The highlight of this budget was not the spend, but the vision in taking healthcare forward, into the digital age. An equally important aspect is the recognition for more investment in mental health. The pandemic brought many aspects of mental health into focus, even as it underscored the need to strengthen primary healthcare. Finance Minister Nirmala Sitharaman announced the launch of a National Digital Health Ecosystem which will consist of digital registries of health providers and health facilities, a unique health identity and universal access to health facilities. She also announced the launch of a national tele mental health programme, with NIMHANS, Bengaluru, being the nodal agency, reaching out to a network of 23 centres. “This increased investment towards health infrastructure and focus on a holistic approach to health is a testimony of the commitment to building stronger health systems in the country,'' said Vikram Thaploo, CEO, Apollo Telehealth.
Ashutosh Raghuvanshi, MD and CEO, Fortis Healthcare, too, commended the moves. He added that upgrading two lakh anganwadis would, in addition to the digital health mission, provide greater access to healthcare. He noted that “the digital health ecosystem is an area where we would have appreciated some more allocation, especially in the national digital health ID initiative”. He noted that since the programme was a long term one, funds might be made available subsequently.

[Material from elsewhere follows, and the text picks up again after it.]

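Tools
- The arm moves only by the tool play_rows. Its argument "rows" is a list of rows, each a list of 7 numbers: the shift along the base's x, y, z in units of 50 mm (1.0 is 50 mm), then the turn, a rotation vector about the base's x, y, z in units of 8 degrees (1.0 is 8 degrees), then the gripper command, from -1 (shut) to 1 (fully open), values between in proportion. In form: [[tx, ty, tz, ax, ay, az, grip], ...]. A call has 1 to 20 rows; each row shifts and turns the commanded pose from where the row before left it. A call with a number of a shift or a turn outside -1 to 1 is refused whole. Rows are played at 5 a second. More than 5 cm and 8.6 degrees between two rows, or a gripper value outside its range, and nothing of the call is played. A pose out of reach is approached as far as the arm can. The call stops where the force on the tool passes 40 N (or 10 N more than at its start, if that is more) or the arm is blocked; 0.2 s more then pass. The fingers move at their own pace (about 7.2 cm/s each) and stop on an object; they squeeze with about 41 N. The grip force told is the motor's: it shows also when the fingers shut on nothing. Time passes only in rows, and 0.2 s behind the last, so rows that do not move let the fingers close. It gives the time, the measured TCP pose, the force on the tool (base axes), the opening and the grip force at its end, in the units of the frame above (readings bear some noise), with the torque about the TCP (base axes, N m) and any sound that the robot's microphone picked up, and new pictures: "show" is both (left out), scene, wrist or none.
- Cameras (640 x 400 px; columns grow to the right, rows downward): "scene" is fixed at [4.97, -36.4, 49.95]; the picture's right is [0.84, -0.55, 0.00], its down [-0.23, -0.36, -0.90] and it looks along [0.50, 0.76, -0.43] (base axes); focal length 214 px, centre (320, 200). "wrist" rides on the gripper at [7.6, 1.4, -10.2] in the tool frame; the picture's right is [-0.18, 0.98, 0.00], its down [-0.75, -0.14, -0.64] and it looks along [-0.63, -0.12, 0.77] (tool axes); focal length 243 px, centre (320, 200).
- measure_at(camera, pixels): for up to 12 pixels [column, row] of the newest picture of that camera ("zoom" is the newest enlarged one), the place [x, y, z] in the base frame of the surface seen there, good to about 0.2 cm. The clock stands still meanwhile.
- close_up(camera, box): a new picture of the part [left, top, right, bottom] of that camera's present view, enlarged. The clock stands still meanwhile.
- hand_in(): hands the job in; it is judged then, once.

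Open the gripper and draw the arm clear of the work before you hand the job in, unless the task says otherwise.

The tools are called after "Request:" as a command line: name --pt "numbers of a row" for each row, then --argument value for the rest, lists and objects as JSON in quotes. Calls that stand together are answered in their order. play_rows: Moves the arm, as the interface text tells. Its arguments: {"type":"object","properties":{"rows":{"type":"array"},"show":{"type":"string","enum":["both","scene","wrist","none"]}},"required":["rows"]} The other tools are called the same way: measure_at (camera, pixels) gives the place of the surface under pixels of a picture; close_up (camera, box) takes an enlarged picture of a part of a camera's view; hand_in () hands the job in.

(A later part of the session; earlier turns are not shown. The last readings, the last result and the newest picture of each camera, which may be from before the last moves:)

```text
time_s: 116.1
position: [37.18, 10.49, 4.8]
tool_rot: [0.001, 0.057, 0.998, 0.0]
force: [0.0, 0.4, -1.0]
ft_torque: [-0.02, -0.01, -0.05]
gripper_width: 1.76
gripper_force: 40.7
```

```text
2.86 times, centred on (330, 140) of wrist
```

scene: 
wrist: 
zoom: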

Harsh Mahajan, president of NATHEALTH, the country's healthcare federation, commended the digital health mission and the upgrading of anganwadis. He said that aligning national skill framework with industry needs and value-based procurement augurs well for modernisation of healthcare. “The focus on promoting R and D in artificial intelligence, genome sequencing and pharma are much needed demands being fulfilled.'' Mahajan, however, suggested that the government consider lowering the cost of financing capital and free flow of credit into the sector.

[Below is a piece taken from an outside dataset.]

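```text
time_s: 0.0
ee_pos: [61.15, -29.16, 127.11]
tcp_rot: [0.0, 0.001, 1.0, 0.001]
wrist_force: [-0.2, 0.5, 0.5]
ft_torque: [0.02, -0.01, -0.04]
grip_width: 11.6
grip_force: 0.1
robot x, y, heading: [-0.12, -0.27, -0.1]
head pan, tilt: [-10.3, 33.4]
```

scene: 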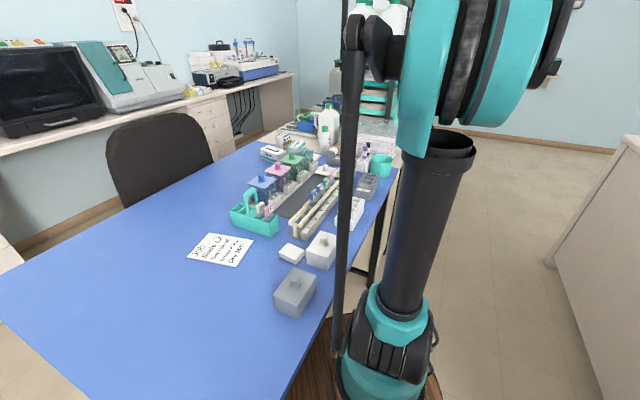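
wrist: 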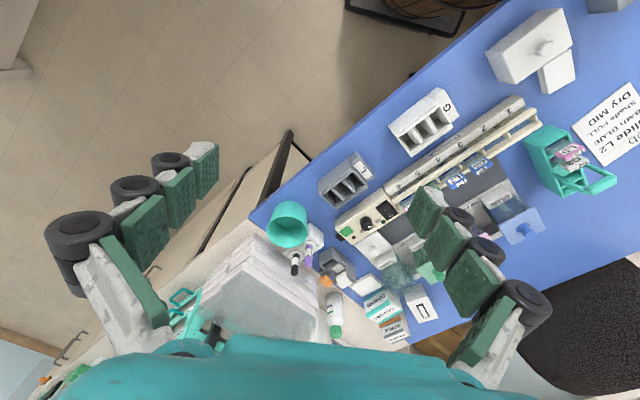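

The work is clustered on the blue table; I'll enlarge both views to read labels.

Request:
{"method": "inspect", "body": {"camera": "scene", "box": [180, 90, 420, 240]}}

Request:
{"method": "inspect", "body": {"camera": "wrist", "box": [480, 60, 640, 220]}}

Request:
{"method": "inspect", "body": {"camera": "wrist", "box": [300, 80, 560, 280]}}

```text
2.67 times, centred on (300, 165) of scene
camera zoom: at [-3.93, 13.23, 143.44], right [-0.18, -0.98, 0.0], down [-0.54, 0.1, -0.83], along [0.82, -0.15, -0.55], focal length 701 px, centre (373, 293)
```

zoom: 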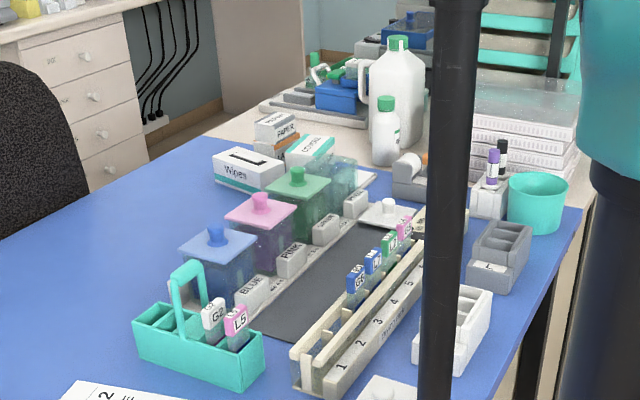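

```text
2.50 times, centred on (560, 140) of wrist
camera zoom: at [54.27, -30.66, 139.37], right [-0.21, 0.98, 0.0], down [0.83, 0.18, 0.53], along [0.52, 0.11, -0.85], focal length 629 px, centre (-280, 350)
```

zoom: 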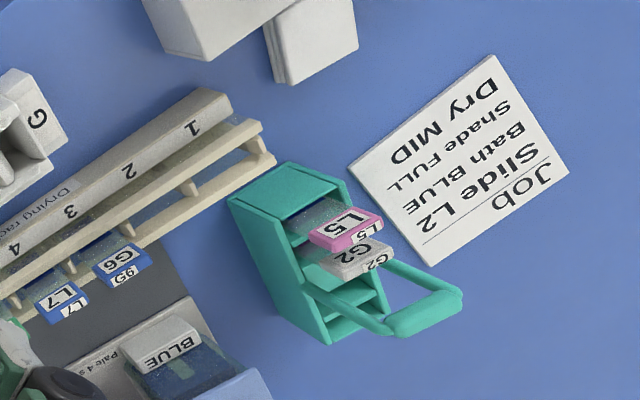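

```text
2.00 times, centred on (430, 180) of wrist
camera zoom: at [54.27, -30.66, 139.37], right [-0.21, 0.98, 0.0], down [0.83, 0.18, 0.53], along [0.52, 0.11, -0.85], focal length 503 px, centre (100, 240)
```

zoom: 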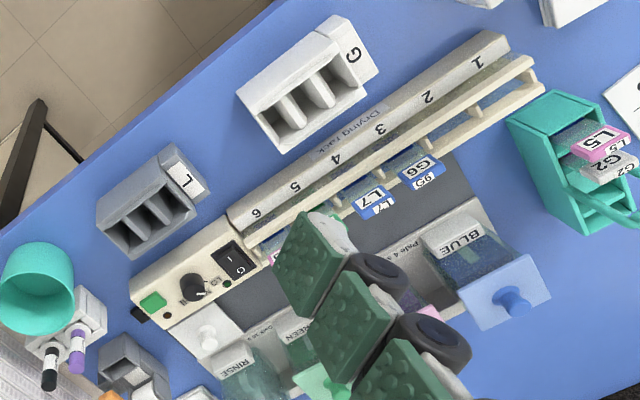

CEO of Save the Children, Sudarshan Suchi, said that supporting the millet mission and allocation of Rs 60,000 crore for the household water tap project were other significant interventions towards improving health. He said it was important that these benefits reach the most marginalised children. “The budget speed made no mention on allocating budget for improving the core health sector. In keeping with the adverse impact of the pandemic on the health of children, it is critical that adequate budget allocation be made, in keeping with our demand to have a budgetary allocation of 2.5 per cent of the GDP.
“This is the country's first post vaccination budget and the policy consistency is maintained. The planned increase in capital expenditure is likely to boost economic growth and employment,'' said Sudarshan Jain, general secretary if the Indian Pharmaceutical Alliance. He added that the extension of deadline for commencement of business to claim benefits of concessional tax regime for manufacturing will support investment in the pharma sector.